Bloody Moon (1981)
8/10
A little flawed, but acceptable
20 December 2006
Warning: Spoilers
"Bloody Moon" is one of the Franco's more marketable films, and is certainly a worthwhile slasher as well.

**SPOILERS**

After being released from a mental asylum, Miguel, (Alexander Waechter) is moved with his sister Manuela, (Nadja Gerganoff) to the Boarding School for young women on the Spanish resort of Costa Del Sol where she works. While hanging around the school, he finds that she's involved in a scheme to gain control of the local Language School where she and boyfriend Alvaro, (Christoph Moosbrugger) work, and students Angela, (Olivia Pascal) Inga, (Jasmin Losensky) Laura, (Corinna Drews) and Eva, (Ann-Beate Engelke) get wind of it as well. When bodies start piling up at the school, the remaining people investigate and find a possible serial killer on campus and are forced to evade the maniac.

The Good News: One of the weirder entries in the early 80s slasher films, this one certainly has a lot going for it. One of it's best features is the skillful mixture of the slasher clichés and Franco's typical sleaziness. The plot is a typical one to be found in the time, being simply an excuse to get a body count available for hacking by the main villain, who has the disheveled appearance in a secluded place with no help possible from the outside. There are the usual subjective shots of the killer watching and stalking the victims, and that the victims are the typical kinds of the genre. Mix these with the typical zooming shots and the large amount of nudity normally found in Franco's films are mixed in together with great ease. The sleaze found in the film also extends into the incestuous relationship found within, and that allows for some disturbing and erotic moments. The one where they're looking longingly at each other through the window naked is the best example of this. It goes as a reminder of the sleaze found in within that mixes with the slasher style. It's refreshing to see these two elements together that fit well together. This is also an exceptionally gory film with some great kills in it. One is set on fire while still sleeping in bed, there's a knife in the back that comes out through a body part in the front, a chainsaw slicing open the chest, several stranglings and a very brutal stabbing in the stomach with scissors. The real highlight, though, is the infamous band-saw decapitation, where a victim is strapped to table with a running band-saw that eventually saws their head off. This wins out for two special occasions. The first is the execution, since it's a quite show-stopping scene that's incredibly realistic and brutal, but the second is the very set-up for it. Truly original and quite sadistic while being pretty suspenseful and quite out of the ordinary. The climax has a real zing to it, where the final character finds their roommates' dead bodies meticulously strewn about her room. This wasn't a half-bad entry in the slasher genre.

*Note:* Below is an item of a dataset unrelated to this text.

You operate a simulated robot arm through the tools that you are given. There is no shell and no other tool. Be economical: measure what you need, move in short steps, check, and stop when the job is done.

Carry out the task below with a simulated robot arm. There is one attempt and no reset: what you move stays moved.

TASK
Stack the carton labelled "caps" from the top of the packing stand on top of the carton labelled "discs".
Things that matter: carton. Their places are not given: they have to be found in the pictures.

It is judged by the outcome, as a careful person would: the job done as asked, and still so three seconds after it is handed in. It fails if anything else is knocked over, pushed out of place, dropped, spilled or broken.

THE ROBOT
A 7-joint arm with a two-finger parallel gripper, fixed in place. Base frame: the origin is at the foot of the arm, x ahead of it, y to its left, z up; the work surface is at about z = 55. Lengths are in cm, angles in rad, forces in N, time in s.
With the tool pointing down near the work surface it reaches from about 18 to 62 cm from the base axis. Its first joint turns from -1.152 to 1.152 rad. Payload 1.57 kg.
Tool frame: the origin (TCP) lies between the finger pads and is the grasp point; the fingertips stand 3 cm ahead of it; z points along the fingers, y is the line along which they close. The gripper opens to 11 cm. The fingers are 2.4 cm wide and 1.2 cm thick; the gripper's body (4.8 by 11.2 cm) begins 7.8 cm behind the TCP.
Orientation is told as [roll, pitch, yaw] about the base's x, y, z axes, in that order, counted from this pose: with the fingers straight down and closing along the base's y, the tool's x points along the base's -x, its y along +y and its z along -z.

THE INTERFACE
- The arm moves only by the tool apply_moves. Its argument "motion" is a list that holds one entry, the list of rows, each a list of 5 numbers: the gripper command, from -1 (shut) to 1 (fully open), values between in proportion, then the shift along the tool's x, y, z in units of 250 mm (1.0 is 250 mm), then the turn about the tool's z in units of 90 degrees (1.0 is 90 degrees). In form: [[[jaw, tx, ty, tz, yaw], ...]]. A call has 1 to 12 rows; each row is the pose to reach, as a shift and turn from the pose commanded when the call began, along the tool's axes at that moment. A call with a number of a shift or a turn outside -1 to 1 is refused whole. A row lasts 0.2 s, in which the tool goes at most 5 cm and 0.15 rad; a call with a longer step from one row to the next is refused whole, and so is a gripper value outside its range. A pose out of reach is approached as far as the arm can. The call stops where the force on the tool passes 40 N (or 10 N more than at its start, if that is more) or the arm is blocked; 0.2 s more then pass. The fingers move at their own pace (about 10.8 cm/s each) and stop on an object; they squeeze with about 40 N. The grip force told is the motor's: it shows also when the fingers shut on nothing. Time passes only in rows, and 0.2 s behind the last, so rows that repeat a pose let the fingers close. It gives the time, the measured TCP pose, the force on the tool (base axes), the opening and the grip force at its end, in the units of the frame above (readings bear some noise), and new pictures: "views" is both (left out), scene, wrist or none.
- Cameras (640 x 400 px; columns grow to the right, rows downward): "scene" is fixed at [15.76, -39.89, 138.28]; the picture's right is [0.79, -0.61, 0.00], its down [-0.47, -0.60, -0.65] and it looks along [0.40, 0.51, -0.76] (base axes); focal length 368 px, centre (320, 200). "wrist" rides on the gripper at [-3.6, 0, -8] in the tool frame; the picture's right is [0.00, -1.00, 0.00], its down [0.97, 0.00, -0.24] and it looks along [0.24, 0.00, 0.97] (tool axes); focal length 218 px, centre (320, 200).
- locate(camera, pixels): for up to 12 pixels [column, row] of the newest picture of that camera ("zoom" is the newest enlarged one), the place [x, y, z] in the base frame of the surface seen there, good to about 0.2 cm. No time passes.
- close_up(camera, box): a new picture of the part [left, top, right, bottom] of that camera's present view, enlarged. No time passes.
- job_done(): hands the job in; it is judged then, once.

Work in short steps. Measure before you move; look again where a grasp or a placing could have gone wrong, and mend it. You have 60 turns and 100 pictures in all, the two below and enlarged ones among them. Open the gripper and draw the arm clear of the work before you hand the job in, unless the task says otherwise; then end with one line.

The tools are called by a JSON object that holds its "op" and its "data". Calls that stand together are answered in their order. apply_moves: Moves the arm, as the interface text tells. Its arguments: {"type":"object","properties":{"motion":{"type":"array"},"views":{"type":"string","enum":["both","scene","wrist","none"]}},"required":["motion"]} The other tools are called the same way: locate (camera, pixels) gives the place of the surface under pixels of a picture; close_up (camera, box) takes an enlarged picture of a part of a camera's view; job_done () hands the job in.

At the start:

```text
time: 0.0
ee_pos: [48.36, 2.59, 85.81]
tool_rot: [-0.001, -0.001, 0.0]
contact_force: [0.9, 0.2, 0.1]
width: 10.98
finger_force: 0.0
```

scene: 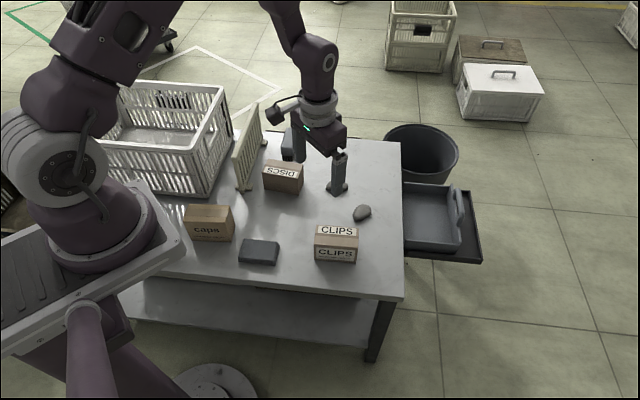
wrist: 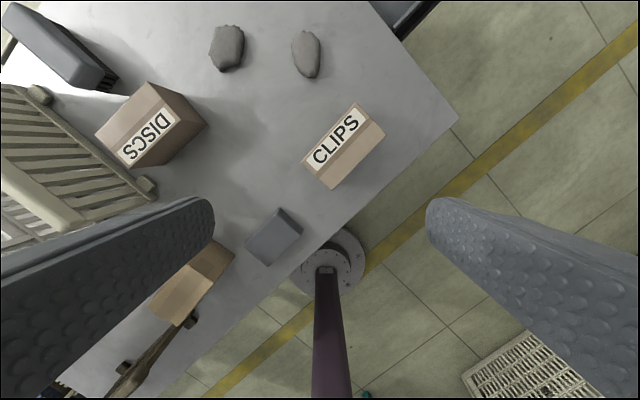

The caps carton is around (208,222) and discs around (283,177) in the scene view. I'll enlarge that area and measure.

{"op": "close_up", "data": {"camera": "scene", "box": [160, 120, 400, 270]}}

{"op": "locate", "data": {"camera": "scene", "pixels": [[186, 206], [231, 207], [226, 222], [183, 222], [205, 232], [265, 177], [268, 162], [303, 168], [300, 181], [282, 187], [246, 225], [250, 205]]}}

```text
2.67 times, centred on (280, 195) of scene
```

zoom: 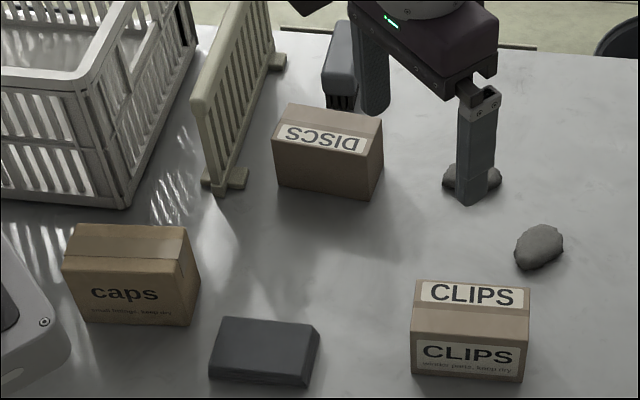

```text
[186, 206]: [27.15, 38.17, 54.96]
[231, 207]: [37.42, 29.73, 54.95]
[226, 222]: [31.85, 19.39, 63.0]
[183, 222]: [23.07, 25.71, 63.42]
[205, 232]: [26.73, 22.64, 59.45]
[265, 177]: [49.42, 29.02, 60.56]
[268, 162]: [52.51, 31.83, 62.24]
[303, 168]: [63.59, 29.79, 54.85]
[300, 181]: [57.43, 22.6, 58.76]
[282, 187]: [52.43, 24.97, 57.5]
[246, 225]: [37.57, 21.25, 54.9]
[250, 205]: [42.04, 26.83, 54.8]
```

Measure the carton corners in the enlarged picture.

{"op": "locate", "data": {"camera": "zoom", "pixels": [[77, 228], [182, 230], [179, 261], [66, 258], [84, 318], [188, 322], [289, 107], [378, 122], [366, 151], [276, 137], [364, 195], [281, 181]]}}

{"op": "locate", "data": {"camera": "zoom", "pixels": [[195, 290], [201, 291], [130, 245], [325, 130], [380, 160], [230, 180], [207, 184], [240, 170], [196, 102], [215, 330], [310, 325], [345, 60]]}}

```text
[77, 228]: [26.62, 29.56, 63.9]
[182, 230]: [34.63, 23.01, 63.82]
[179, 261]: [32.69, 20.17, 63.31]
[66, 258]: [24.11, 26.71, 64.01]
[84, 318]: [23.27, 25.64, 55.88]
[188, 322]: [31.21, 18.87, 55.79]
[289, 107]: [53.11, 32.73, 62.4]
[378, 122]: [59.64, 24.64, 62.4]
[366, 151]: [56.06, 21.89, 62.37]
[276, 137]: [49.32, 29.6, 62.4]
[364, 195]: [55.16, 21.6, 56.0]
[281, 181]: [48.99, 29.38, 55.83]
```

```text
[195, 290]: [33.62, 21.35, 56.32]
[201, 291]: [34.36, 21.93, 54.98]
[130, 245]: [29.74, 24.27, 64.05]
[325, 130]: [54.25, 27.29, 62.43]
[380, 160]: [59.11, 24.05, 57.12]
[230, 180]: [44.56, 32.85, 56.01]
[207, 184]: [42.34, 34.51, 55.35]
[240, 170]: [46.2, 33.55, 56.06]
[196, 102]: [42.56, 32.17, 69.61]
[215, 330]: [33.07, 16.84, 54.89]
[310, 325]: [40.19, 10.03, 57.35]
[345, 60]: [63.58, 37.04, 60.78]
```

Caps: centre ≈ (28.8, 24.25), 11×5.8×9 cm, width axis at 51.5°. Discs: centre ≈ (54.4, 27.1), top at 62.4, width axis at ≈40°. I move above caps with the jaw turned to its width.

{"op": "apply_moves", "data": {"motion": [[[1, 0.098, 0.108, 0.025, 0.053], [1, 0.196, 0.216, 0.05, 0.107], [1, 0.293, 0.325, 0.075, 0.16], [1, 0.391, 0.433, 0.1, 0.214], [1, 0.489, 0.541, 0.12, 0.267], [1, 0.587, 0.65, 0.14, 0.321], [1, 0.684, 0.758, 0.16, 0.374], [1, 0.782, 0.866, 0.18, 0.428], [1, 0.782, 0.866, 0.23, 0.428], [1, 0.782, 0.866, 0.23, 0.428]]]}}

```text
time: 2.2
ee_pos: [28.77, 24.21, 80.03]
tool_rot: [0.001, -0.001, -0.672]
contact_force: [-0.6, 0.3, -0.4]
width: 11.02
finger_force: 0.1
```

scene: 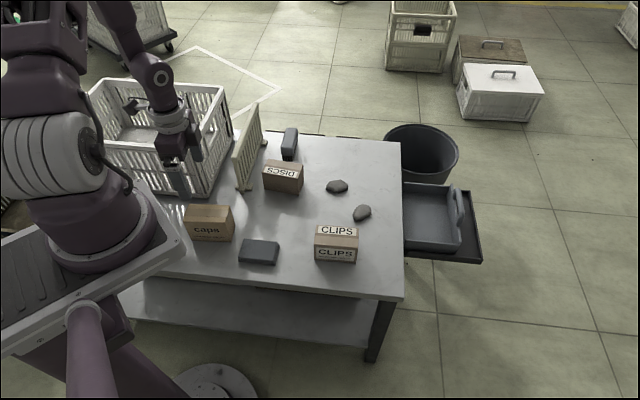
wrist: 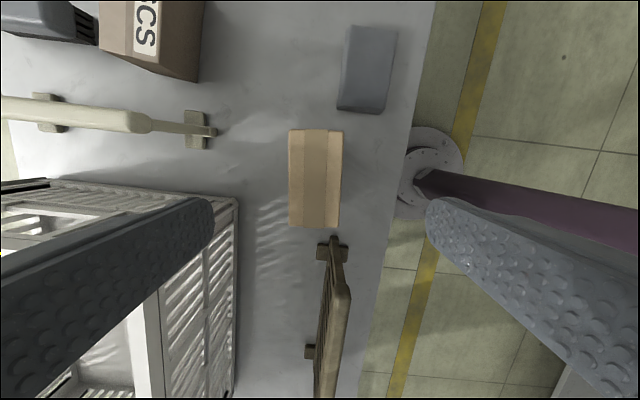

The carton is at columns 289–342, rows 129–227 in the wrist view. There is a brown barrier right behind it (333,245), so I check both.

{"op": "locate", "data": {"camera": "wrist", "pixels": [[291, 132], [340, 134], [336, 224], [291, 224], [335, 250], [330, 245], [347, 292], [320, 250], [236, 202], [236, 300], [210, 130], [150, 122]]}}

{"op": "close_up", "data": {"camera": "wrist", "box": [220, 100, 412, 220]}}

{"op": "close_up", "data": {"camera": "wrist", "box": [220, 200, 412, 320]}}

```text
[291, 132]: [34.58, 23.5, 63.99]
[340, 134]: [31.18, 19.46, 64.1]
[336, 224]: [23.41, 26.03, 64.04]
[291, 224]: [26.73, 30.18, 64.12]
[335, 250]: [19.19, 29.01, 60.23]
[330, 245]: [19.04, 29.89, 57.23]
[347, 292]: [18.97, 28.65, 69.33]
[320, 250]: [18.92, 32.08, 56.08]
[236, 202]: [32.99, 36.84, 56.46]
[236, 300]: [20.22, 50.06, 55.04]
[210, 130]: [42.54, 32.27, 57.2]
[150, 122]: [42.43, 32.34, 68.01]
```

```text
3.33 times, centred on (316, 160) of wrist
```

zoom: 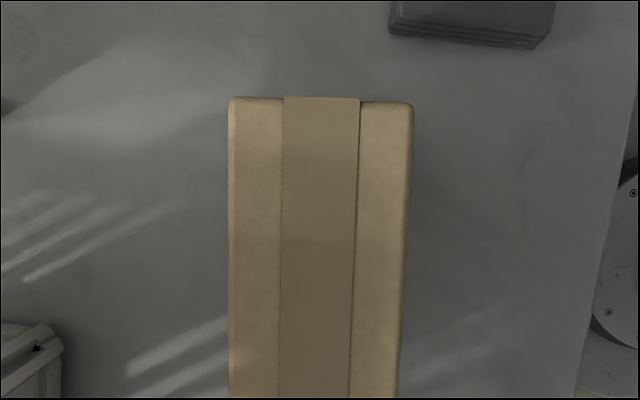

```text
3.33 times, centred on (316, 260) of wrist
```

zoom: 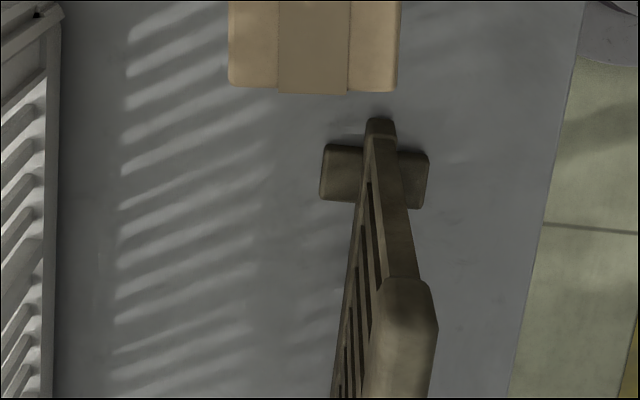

The Bad News: There is a couple things in here that don't work in the film. The biggest thing that hurts this film is that it really seems like a collection of scenes from other films put right into the film. The most obvious genre piracy is the reworking of an obvious masterpiece of revenge. The elaborate, knotty embezzlement plot closely resembles that film, with the school property replacing the bay. The film even begins with an identical opening sequence where a wheelchair-bound character is killed by an unidentified assailant. The film also steals liberally from another defining slasher by showing an initial kill from the point of view of a party mask. Even using the clichéd conclusion feels like a rip-off from other films. Finally, it's overly obvious that the school campus is a flimsy substitute for the more familiar and well-worn summer camp setting utilized in countless slashers. The other major big strike is the film really doesn't feature all the usual Franco features. That may not sound like a detriment, but the fact that the zoom seems like a contrivance more than a practical one, and it's not a major factor. That he also tones down on the sleaze is a departure. Rather than exploit the painfully obvious fact that it's at a women's center, there's no scenes that capitalize on this and it's quite shocking when that happens. While these are big factors against it, there's another one that harms it, and that's the slow pacing. It takes a long time to get to anything interesting, as most of the time is spent with the characters talking amongst themselves for a long period of time. The conversations here ramble on for long periods of time, and it mostly feels like they're there simply to pad out the time, and it's a really obvious one at that. The killings don't really begin in earnest until the hour mark, and it's a real sprint to the finish, but the journey to get there is a long one. These factors hurt the film in the long run.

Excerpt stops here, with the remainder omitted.